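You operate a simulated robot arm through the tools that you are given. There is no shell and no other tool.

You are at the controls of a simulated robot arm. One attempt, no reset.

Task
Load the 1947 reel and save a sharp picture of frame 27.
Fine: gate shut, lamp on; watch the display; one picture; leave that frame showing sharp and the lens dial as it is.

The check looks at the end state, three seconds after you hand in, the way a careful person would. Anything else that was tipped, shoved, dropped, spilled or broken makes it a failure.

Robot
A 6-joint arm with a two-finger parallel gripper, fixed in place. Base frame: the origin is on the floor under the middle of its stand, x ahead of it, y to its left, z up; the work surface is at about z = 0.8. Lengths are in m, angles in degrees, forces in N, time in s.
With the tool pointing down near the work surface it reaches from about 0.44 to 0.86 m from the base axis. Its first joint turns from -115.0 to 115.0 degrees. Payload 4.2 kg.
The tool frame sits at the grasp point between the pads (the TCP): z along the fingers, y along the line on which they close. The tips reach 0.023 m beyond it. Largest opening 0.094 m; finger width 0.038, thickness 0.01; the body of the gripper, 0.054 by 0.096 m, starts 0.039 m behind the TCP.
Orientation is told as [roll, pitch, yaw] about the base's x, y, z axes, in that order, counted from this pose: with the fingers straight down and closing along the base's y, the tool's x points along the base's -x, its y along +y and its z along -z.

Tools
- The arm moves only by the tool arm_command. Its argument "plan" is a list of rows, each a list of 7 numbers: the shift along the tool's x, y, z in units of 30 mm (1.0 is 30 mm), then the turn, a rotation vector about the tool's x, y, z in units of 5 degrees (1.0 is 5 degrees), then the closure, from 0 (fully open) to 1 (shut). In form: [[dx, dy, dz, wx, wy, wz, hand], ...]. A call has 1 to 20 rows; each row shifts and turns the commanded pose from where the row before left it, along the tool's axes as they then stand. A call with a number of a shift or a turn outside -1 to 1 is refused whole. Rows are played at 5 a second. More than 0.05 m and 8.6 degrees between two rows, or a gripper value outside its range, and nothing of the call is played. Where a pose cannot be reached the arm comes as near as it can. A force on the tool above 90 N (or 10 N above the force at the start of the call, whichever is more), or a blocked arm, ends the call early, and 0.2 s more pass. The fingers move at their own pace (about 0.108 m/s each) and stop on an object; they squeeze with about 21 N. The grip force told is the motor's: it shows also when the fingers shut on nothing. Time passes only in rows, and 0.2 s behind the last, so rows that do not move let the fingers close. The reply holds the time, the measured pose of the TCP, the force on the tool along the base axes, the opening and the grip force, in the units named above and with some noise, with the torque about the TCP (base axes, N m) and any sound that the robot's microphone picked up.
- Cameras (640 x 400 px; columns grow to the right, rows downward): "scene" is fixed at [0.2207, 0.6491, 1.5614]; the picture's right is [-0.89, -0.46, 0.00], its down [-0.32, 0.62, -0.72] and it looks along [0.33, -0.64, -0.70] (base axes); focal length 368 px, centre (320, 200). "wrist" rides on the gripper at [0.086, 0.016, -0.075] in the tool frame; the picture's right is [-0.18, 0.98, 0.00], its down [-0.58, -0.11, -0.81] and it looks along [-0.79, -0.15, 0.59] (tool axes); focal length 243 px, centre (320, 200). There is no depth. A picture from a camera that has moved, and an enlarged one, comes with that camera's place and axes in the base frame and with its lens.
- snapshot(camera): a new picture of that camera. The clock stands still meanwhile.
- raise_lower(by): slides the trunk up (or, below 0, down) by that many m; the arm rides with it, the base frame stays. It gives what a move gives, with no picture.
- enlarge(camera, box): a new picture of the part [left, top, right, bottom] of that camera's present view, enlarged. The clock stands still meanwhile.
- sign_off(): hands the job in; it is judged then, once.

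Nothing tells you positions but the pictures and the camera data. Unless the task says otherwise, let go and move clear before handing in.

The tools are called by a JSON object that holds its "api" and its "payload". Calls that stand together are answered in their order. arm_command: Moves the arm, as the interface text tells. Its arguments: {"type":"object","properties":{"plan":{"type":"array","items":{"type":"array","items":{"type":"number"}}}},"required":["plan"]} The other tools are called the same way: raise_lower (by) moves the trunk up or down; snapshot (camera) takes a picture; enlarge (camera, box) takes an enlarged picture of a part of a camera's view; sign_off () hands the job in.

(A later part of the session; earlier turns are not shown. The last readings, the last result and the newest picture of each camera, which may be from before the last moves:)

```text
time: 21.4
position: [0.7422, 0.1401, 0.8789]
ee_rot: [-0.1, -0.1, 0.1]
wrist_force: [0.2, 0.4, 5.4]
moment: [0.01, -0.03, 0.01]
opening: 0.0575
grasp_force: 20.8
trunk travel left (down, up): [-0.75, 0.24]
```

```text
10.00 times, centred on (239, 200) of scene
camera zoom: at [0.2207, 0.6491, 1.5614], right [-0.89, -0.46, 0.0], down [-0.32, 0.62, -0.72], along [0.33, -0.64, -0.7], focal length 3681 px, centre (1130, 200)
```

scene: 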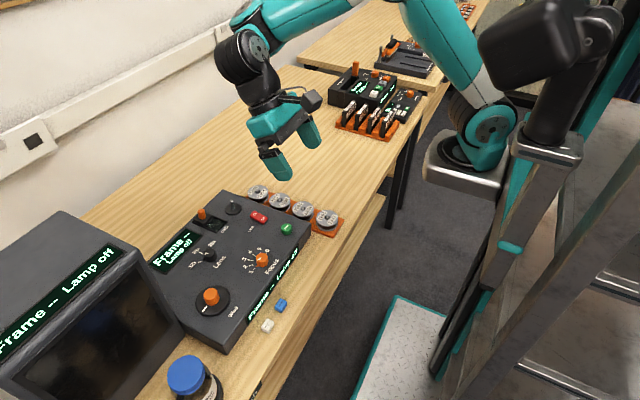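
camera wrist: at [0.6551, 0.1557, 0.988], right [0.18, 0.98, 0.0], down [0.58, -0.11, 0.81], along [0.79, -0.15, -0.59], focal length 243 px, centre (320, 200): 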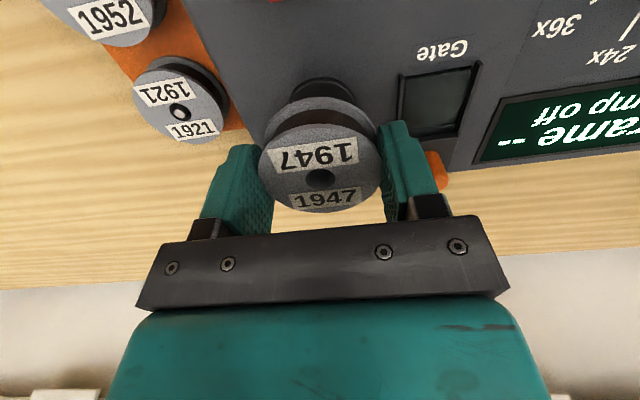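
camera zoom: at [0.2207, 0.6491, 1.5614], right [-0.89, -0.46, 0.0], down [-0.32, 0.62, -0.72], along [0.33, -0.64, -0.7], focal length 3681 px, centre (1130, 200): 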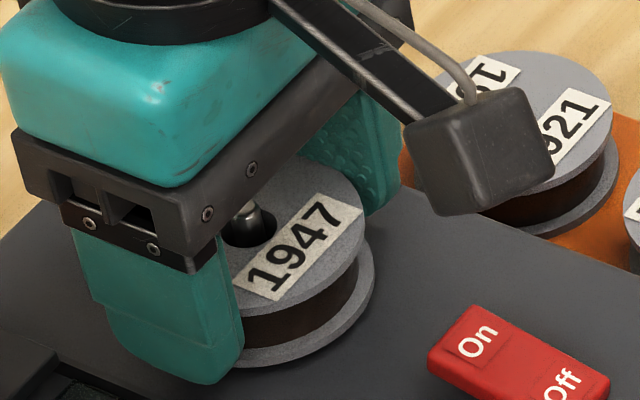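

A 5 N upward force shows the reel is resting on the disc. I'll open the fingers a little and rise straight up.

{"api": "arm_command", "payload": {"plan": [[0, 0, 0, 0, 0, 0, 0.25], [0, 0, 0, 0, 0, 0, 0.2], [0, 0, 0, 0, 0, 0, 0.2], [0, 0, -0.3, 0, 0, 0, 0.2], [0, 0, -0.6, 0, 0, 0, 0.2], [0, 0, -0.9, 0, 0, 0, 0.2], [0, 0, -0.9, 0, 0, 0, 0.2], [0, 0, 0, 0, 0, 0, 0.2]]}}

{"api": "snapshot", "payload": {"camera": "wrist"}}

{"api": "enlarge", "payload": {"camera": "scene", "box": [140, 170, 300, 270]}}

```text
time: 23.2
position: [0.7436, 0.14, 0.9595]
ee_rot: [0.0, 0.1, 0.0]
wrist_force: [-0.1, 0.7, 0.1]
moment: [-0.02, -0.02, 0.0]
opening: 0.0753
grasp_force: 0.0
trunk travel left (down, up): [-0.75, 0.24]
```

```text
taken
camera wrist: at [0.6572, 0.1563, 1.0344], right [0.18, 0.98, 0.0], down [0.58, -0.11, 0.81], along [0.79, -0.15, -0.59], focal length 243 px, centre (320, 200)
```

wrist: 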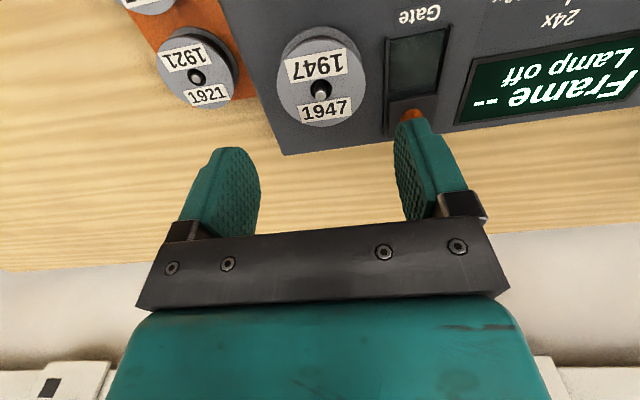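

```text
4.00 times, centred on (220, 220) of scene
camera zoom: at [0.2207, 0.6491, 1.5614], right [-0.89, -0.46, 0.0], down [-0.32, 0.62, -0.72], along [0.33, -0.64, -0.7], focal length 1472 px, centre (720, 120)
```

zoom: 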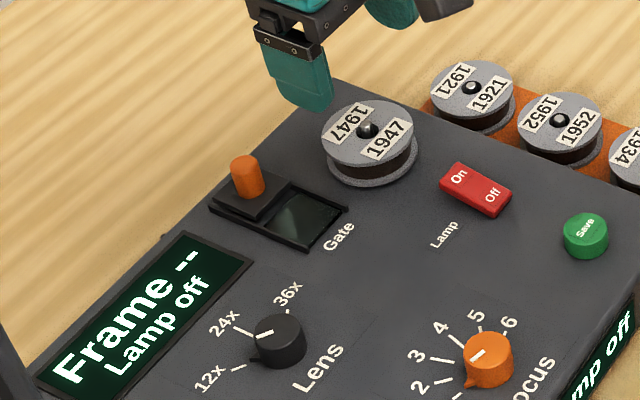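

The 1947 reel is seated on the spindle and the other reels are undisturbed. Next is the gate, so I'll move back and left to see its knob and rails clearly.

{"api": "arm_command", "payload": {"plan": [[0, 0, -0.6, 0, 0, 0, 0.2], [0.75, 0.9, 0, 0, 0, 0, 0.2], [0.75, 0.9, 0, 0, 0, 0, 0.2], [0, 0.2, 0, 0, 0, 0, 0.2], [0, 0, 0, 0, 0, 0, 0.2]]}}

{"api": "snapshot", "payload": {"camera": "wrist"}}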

> **WORK TO BE COMPLETED**: Which lines include the word "degrees"? List them all.

> **FINAL RESULT**:
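A 6-joint arm with a two-finger parallel gripper, fixed in place. Base frame: the origin is on the floor under the middle of its stand, x ahead of it, y to its left, z up; the work surface is at about z = 0.8. Lengths are in m, angles in degrees, forces in N, time in s.
With the tool pointing down near the work surface it reaches from about 0.44 to 0.86 m from the base axis. Its first joint turns from -115.0 to 115.0 degrees. Payload 4.2 kg.
- The arm moves only by the tool arm_command. Its argument "plan" is a list of rows, each a list of 7 numbers: the shift along the tool's x, y, z in units of 30 mm (1.0 is 30 mm), then the turn, a rotation vector about the tool's x, y, z in units of 5 degrees (1.0 is 5 degrees), then the closure, from 0 (fully open) to 1 (shut). In form: [[dx, dy, dz, wx, wy, wz, hand], ...]. A call has 1 to 20 rows; each row shifts and turns the commanded pose from where the row before left it, along the tool's axes as they then stand. A call with a number of a shift or a turn outside -1 to 1 is refused whole. Rows are played at 5 a second. More than 0.05 m and 8.6 degrees between two rows, or a gripper value outside its range, and nothing of the call is played. Where a pose cannot be reached the arm comes as near as it can. A force on the tool above 90 N (or 10 N above the force at the start of the call, whichever is more), or a blocked arm, ends the call early, and 0.2 s more pass. The fingers move at their own pace (about 0.108 m/s each) and stop on an object; they squeeze with about 21 N. The grip force told is the motor's: it shows also when the fingers shut on nothing. Time passes only in rows, and 0.2 s behind the last, so rows that do not move let the fingers close. The reply holds the time, the measured pose of the TCP, the force on the tool along the base axes, the opening and the grip force, in the units named above and with some noise, with the torque about the TCP (base axes, N m) and any sound that the robot's microphone picked up.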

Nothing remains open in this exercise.